I do see how the relationship between some Christian denominations and capitalism has tainted both their religion and politics.
Actually it was atheists in the 19th Century who tried to invoke 'Social Darwinism' as a sort of faux pseudo-intellectual rebuke of Christian values as they pertained to Wall Street and corrupt business practices. J.P. Morgan and his peers hired Herbert Spencer and others to run around touting up how the robber barons were really just superior to 'everybody else' and that's why they were rich; it was ll in their genes and stuff. Some of the churches that catered to wealthy and middle class neighborhoods had deacons who would hire and fire pastors and ministers who didn't see fit to see 'prosperity' of a few their way.
It didn't really work outside of urban areas, and there was always a divide between rural and urban values, and rural voters could rein in the excesses of urban corruption statewide, if not in the big cities.
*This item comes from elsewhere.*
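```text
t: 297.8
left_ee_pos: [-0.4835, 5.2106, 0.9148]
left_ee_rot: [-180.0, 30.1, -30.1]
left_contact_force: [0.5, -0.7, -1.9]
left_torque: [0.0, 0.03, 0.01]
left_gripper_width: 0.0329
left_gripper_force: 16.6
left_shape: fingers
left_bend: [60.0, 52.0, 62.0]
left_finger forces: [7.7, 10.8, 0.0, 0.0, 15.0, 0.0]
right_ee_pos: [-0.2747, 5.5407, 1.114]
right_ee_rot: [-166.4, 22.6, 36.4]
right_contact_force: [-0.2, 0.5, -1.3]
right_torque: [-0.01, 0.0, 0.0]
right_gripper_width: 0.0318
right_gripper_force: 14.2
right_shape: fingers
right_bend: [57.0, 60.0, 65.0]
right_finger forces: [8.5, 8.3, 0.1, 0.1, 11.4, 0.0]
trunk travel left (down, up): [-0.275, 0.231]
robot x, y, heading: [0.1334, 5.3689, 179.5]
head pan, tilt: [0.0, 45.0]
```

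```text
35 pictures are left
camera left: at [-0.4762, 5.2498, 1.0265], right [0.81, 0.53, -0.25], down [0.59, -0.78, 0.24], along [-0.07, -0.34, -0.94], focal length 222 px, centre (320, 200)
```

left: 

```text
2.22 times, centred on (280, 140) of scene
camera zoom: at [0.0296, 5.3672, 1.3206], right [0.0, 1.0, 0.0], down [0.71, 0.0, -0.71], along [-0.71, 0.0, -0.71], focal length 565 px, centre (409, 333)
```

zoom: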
That check on urban corruption has of course largely disappeared, right along with Christian values, and the slide into absurdity, paganism, and the arrival of Biden and the new American banana republic we have now.
One example of the war on Christians was the 'flat earth' myth, enthusiastically babbled by dumbass 'rationalists' as if it were historical fact.
en.wikipedia.org
According to Stephen Jay Gould, "there never was a period of 'flat Earth darkness' among scholars, regardless of how the public at large may have conceptualized our planet both then and now. Greek knowledge of sphericity never faded, and all major medieval scholars accepted the Earth's roundness as an established fact of cosmology."[5] Historians of science David Lindberg and Ronald Numbers point out that "there was scarcely a Christian scholar of the Middle Ages who did not acknowledge [Earth's] sphericity and even know its approximate circumference".[6]
At least Stephen Jay Gould wasn't on board that shit train. All the Wall Street swindlers and thieves were, though.
Historian
Jeffrey Burton Russell says the flat-Earth error flourished most between 1870 and 1920, and had to do with the ideological setting created by struggles over
biological evolution. Russell claims "with extraordinary few exceptions no educated person in the history of Western Civilization from the
third century B.C. onward believed that the Earth was flat", and ascribes popularization of the flat-Earth myth to histories by
John William Draper,
Andrew Dickson White, and
Washington Irving.
[2][7][8]
The connections between 'Social Darwinism' and Richard Hofstadter's large influence on modern liberalism are strong, leading to the notion that 'big is better' that grew in both liberal economics and on Wall Street, that in turn led to the great drive to replace industrial capitalism and free markets with financial capitalism in the early 1960's, followed by the advent of conglomerates and the 'too big to fail' phenomenon already set in stone by the end of the 1970's, and we now have the absurd reality of recessions and depressions leading to massive inflation, thanks to the huge bailouts of banks and shareholders in every big industry; these bailouts began in the 1960's. Meanwhile we still have tards here claiming burger flippers and food stamps are causing inflation. They're full of shit, same as the left wingers are.